## [EXERCISE TASK]
Answer with one number only: the number of lines that contain "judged".

★ ★ ★

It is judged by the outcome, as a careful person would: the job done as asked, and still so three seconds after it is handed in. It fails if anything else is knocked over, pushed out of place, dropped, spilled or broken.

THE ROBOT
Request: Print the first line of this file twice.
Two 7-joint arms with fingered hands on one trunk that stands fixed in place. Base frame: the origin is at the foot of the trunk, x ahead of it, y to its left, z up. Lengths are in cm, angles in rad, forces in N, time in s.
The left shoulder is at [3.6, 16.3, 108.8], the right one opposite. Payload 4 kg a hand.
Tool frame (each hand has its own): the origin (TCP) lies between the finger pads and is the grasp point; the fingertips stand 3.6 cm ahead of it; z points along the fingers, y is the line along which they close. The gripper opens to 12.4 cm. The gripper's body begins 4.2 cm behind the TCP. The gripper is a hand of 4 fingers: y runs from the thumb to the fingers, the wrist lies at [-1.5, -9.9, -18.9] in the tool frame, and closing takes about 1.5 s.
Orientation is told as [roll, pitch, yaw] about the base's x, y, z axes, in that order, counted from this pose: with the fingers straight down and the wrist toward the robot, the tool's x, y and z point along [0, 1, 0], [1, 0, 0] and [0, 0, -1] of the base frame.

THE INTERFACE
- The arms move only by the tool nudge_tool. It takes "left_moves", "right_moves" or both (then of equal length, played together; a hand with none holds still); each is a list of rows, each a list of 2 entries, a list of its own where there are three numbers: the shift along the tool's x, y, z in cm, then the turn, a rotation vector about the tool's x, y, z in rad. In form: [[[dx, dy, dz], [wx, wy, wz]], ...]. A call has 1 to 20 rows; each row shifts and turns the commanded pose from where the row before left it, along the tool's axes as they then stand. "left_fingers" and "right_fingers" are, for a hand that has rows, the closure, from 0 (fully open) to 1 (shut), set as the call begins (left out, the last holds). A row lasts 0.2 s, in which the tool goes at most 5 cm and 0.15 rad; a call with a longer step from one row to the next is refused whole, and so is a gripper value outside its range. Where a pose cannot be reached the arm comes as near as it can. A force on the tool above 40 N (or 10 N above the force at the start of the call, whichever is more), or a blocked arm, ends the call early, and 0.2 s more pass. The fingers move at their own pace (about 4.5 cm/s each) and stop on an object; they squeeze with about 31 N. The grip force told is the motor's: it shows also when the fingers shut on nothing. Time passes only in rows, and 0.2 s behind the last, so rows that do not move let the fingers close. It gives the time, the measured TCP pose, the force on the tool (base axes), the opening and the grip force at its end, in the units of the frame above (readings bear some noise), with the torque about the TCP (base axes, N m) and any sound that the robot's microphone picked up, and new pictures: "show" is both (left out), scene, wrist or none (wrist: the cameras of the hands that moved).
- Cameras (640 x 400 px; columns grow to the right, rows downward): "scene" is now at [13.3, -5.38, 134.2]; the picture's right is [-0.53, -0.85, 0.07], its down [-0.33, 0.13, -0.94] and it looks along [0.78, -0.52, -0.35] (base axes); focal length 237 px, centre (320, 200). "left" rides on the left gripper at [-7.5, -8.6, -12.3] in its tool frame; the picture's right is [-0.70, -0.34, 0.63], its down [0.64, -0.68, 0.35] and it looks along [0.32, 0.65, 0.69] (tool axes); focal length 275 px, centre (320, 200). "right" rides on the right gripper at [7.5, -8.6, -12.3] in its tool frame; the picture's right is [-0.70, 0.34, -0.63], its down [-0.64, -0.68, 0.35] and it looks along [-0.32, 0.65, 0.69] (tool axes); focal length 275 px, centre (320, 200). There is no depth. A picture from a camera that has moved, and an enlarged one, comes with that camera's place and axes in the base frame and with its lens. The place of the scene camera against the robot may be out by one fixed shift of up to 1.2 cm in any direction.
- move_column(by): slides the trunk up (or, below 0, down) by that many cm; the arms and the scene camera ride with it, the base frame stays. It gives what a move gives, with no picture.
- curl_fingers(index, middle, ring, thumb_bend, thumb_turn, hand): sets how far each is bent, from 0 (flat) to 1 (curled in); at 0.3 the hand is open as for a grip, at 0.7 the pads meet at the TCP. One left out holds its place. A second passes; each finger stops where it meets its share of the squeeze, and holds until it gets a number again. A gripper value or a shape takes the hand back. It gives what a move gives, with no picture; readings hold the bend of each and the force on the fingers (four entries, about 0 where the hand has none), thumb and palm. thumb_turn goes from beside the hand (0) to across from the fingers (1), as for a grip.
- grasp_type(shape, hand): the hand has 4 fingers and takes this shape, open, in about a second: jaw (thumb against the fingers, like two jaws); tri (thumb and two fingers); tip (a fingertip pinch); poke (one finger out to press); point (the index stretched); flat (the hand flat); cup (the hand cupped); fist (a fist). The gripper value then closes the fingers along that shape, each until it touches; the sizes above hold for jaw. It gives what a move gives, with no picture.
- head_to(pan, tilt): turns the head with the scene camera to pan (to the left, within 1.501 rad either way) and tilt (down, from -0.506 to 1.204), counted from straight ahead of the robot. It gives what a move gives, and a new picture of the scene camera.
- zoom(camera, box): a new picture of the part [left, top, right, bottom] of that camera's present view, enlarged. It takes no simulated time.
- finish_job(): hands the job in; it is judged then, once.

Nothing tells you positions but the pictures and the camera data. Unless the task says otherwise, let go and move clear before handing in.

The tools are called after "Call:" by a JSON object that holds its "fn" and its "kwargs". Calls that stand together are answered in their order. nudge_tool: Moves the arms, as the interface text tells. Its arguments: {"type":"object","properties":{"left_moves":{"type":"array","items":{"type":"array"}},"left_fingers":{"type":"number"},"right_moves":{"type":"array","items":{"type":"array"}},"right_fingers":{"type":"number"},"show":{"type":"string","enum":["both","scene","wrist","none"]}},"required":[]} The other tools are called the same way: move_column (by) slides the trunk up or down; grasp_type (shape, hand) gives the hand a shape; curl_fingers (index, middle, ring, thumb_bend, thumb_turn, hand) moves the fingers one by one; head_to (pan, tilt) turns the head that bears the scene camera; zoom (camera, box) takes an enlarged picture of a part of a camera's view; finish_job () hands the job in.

★ ★ ★

## [TASK RESULT]
2